* START SUPPLIED DATA *
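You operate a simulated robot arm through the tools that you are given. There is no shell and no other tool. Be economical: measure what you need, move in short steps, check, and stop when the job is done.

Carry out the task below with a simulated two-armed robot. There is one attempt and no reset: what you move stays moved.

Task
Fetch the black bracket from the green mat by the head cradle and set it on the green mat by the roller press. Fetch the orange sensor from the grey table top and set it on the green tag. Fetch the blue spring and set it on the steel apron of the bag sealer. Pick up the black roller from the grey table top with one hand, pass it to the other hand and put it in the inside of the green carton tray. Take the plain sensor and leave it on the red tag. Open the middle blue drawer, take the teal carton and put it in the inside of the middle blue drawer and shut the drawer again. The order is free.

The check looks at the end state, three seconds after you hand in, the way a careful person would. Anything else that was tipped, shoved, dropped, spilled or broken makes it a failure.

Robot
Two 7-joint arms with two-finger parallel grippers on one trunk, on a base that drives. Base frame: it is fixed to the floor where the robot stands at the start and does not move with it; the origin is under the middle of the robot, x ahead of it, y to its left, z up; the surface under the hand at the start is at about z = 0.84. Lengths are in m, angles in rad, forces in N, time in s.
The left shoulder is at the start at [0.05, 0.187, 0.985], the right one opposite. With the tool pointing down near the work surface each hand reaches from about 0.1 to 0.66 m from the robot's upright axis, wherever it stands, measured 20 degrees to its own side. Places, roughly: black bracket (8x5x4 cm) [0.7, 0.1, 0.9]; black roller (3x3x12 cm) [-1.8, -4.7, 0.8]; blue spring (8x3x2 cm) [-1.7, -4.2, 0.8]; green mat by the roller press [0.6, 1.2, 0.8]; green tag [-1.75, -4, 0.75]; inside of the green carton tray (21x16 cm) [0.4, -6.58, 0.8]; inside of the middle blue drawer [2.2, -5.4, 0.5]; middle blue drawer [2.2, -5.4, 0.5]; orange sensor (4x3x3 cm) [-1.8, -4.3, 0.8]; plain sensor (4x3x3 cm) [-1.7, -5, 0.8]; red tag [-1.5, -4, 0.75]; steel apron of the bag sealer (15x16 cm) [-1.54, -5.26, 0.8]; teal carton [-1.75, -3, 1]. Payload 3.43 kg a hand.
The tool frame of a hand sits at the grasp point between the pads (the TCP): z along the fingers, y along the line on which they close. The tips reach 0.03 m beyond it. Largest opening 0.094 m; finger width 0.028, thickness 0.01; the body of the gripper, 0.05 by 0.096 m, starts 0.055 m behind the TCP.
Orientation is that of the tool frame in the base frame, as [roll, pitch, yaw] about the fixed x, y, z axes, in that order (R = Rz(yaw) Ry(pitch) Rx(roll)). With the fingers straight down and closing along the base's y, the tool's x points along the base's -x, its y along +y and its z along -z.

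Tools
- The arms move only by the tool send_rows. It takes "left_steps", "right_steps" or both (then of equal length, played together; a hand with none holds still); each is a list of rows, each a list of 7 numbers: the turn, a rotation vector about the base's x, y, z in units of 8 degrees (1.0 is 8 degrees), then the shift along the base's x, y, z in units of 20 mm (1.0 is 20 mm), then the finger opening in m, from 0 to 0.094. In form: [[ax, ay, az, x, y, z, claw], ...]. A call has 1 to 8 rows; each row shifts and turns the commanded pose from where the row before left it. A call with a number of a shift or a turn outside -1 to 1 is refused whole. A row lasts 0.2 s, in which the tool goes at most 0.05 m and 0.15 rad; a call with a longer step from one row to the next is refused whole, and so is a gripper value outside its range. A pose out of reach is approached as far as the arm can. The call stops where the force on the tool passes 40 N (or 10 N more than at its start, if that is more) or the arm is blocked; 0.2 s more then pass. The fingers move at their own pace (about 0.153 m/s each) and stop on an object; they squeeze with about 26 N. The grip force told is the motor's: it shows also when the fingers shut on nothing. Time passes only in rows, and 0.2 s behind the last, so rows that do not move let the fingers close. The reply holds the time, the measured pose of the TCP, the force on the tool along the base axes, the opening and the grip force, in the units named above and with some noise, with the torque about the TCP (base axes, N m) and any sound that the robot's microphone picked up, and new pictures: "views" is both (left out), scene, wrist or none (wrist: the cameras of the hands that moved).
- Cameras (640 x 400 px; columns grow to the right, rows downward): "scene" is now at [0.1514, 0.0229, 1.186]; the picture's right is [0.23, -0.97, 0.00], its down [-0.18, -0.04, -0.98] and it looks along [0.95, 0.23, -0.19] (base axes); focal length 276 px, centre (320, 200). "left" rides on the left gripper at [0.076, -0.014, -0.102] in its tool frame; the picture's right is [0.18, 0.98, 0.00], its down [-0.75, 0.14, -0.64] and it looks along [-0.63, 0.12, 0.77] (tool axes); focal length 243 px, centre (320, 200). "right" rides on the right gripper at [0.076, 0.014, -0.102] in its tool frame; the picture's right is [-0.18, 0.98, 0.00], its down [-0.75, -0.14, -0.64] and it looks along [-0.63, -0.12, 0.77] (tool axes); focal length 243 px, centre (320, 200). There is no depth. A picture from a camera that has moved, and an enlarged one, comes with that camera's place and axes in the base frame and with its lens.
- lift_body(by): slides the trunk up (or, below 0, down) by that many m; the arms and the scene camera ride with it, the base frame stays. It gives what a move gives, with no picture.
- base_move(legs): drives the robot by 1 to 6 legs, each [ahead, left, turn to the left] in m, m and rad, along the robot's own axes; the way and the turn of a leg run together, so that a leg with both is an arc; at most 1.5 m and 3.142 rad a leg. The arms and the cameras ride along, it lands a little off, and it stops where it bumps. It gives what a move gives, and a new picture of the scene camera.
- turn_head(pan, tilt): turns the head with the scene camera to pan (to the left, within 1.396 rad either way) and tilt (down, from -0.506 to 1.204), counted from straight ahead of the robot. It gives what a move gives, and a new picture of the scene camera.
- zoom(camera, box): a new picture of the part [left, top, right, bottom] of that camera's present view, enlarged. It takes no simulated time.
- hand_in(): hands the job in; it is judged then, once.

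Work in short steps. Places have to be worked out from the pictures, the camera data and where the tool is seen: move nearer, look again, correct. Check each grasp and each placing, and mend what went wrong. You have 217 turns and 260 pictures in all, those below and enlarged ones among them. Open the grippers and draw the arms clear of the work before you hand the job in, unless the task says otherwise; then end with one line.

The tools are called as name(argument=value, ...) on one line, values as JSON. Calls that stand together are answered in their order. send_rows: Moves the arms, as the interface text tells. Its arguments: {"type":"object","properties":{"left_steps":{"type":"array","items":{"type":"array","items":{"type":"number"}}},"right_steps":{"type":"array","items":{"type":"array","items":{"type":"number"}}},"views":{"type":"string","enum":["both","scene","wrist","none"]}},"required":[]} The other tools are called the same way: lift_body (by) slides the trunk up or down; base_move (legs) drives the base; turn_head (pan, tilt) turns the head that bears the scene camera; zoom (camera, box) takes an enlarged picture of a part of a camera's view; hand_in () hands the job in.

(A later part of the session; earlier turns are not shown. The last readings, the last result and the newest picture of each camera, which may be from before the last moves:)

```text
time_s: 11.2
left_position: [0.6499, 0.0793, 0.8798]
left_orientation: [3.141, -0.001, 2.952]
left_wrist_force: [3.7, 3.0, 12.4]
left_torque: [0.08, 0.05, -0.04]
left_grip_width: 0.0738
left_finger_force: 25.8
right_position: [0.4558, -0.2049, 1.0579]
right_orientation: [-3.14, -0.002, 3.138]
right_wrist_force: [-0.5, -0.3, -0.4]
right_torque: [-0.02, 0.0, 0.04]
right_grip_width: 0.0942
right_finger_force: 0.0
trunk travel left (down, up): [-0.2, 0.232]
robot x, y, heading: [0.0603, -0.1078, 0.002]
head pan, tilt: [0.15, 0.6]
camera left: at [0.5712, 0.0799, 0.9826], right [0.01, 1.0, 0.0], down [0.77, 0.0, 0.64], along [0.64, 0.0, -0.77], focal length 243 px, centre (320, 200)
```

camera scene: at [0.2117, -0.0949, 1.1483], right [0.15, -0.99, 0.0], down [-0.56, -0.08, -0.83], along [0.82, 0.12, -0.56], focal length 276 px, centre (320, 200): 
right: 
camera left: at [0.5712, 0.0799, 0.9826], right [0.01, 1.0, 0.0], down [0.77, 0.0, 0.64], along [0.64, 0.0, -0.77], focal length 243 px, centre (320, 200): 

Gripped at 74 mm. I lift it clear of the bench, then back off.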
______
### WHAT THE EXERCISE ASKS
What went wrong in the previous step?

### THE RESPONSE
* END SUPPLIED DATA *
### WHAT THE EXERCISE ASKS
Write out exactly the lines from the one with "Fetch the black" through the one with "The left shoulder", including both, and no others. Give them as a JSON list of strings, one for each line, with blank lines left out.

### THE RESPONSE
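[
  "Fetch the black bracket from the green mat by the head cradle and set it on the green mat by the roller press. Fetch the orange sensor from the grey table top and set it on the green tag. Fetch the blue spring and set it on the steel apron of the bag sealer. Pick up the black roller from the grey table top with one hand, pass it to the other hand and put it in the inside of the green carton tray. Take the plain sensor and leave it on the red tag. Open the middle blue drawer, take the teal carton and put it in the inside of the middle blue drawer and shut the drawer again. The order is free.",
  "The check looks at the end state, three seconds after you hand in, the way a careful person would. Anything else that was tipped, shoved, dropped, spilled or broken makes it a failure.",
  "Robot",
  "Two 7-joint arms with two-finger parallel grippers on one trunk, on a base that drives. Base frame: it is fixed to the floor where the robot stands at the start and does not move with it; the origin is under the middle of the robot, x ahead of it, y to its left, z up; the surface under the hand at the start is at about z = 0.84. Lengths are in m, angles in rad, forces in N, time in s.",
  "The left shoulder is at the start at [0.05, 0.187, 0.985], the right one opposite. With the tool pointing down near the work surface each hand reaches from about 0.1 to 0.66 m from the robot's upright axis, wherever it stands, measured 20 degrees to its own side. Places, roughly: black bracket (8x5x4 cm) [0.7, 0.1, 0.9]; black roller (3x3x12 cm) [-1.8, -4.7, 0.8]; blue spring (8x3x2 cm) [-1.7, -4.2, 0.8]; green mat by the roller press [0.6, 1.2, 0.8]; green tag [-1.75, -4, 0.75]; inside of the green carton tray (21x16 cm) [0.4, -6.58, 0.8]; inside of the middle blue drawer [2.2, -5.4, 0.5]; middle blue drawer [2.2, -5.4, 0.5]; orange sensor (4x3x3 cm) [-1.8, -4.3, 0.8]; plain sensor (4x3x3 cm) [-1.7, -5, 0.8]; red tag [-1.5, -4, 0.75]; steel apron of the bag sealer (15x16 cm) [-1.54, -5.26, 0.8]; teal carton [-1.75, -3, 1]. Payload 3.43 kg a hand."
]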